Preheat circulator or a water bath to 49.5 degrees Celsius. Mix the oil and mustard with the salmon and salt as if you were marinating a steak. Place in a vacuum sealer bag and seal on maximum to remove all air. Place salmon into the water bath and cook for 15 to 20 minutes. Remove from the bath and place in an ice bath and chill until extremely cold. Reserve the salmon in the bag until ready to serve.

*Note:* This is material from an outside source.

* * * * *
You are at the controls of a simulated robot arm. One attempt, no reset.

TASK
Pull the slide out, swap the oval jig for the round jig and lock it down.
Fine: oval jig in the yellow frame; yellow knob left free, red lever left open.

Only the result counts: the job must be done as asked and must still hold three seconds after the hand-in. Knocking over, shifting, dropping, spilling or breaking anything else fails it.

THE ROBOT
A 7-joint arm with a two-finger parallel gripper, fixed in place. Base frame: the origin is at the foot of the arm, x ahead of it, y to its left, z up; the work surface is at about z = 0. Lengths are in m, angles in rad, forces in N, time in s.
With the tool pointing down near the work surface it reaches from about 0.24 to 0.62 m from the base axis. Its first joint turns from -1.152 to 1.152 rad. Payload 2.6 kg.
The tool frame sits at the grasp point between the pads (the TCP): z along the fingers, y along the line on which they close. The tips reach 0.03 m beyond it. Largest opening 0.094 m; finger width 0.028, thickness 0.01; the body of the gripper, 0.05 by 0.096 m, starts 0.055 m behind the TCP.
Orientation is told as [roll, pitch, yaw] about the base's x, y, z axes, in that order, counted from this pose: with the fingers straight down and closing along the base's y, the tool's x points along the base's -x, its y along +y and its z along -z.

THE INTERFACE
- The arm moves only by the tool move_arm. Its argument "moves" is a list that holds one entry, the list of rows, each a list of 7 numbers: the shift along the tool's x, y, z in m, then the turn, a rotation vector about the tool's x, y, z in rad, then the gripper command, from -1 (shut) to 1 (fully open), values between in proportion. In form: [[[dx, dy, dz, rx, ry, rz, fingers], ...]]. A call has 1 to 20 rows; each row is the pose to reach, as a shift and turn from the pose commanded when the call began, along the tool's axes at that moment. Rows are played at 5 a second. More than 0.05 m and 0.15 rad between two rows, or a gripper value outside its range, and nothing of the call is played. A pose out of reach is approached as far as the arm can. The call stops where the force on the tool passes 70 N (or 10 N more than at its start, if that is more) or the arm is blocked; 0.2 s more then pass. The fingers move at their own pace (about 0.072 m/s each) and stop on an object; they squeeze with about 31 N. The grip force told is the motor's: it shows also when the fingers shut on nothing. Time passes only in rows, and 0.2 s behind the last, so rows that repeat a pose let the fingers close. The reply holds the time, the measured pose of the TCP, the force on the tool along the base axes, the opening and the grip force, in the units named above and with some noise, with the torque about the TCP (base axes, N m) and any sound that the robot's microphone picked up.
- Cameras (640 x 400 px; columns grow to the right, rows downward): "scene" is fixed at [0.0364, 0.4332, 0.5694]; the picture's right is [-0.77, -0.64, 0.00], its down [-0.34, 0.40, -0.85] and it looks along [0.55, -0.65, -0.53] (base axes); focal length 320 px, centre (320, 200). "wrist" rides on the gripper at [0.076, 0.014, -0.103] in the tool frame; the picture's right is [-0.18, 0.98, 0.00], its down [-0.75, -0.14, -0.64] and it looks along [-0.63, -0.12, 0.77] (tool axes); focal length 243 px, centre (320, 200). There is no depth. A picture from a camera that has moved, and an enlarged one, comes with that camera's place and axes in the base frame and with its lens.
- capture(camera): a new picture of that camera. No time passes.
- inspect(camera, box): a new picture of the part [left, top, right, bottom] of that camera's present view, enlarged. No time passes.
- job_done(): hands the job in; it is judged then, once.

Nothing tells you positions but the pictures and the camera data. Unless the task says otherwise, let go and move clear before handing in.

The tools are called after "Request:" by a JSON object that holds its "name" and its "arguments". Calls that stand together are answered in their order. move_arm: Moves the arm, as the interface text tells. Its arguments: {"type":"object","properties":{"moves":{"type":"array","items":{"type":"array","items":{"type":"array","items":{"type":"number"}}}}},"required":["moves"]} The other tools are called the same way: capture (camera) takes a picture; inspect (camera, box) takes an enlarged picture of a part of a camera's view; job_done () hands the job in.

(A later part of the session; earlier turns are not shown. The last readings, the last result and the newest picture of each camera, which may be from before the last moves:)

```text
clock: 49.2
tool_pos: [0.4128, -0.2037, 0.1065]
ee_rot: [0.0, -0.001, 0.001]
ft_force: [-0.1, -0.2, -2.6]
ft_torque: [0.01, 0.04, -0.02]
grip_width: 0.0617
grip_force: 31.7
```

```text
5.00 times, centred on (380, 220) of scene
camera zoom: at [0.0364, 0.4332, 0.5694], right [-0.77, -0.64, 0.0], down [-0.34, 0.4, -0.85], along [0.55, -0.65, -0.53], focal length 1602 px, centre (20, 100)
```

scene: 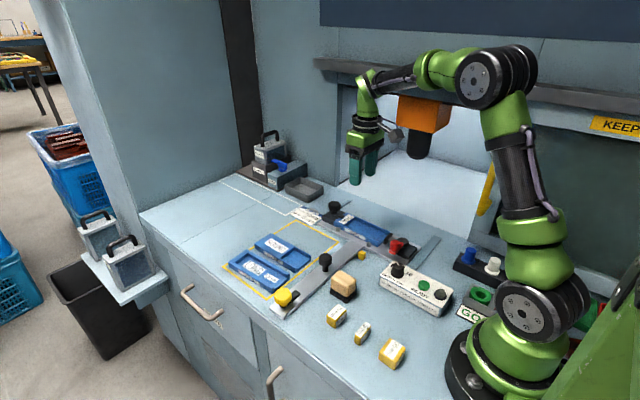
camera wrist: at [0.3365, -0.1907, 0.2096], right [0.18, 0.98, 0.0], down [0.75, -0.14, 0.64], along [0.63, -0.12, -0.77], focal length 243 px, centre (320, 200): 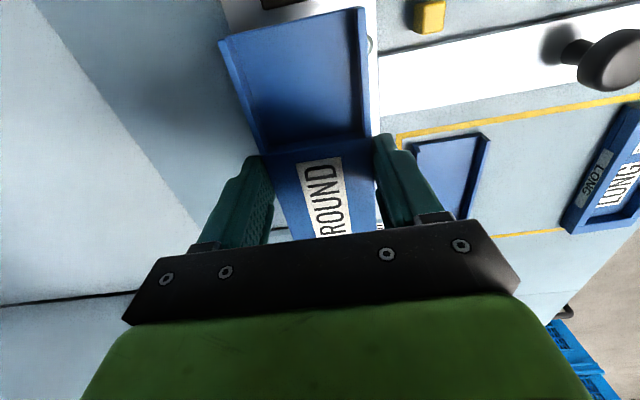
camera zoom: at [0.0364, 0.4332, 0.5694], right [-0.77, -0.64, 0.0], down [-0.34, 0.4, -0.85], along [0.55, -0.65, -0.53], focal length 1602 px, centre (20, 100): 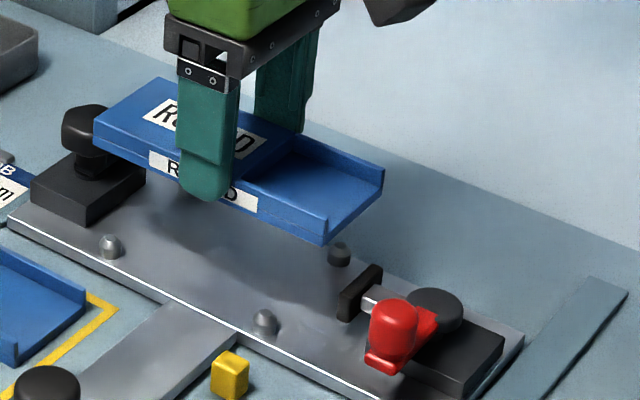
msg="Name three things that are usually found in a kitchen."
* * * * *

  • 4 large peeled & deveined white prawns
  • 60ml roasted prawn shell oil
  • 1g sea salt

Repeat the same process as the salmon with the prawns but this time use the oil made from the prawn shells. (Prawn oil is simply obtained by roasting off some prawn shells in a pan with some salt and covering with oil and some herbs and cooking on a low heat for three hours) Once the prawns are cooked, remove them from the heat and slice into rounds ready for serving.

 

To finish the plate

  • 4 sliced and cooked prawns
  • Cooked salmon out of the vacuum bag
  • Mint infused oil
  • 60g fresh blanched English peas
  • 40g of mayonnaise
  • Sea salt
  • 2 finely sliced French radishes
  • 20 mizuna leaves
  • Inner golden celery leaves
  • 1 clove of fermented black garlic (available from most specialty supermarkets or Asian grocers)
  • 12 slices of a continental cucumber
  • Instant pickle, equal parts sugar syrup and red wine vinegar for dipping the cucumber slices
  • 4 lemon segments in lemon vinegar
  • 4 teaspoons of prawn oil

Mark the plate with streaks of the black garlic like painting a picture. Mix the peas with the mayonnaise and smear on the plate in random amounts. In the spaces spread the salmon into two even amounts per plate. Dip the cucumber into the instant pickle and scatter on the plates. Break each lemon segment into three and scatter on the plate. In all of the available spaces on the plates, place the sliced prawns and then top with the mizuna leaves and inner celery leaves. Dress the peas and leaves with the mint oil and sea salt. Finally dress the prawn oil around the outside of the plate and serve.

 

This is the first in a weekly summer series exploring chef creations made with local ingredients and with sustainability in mind.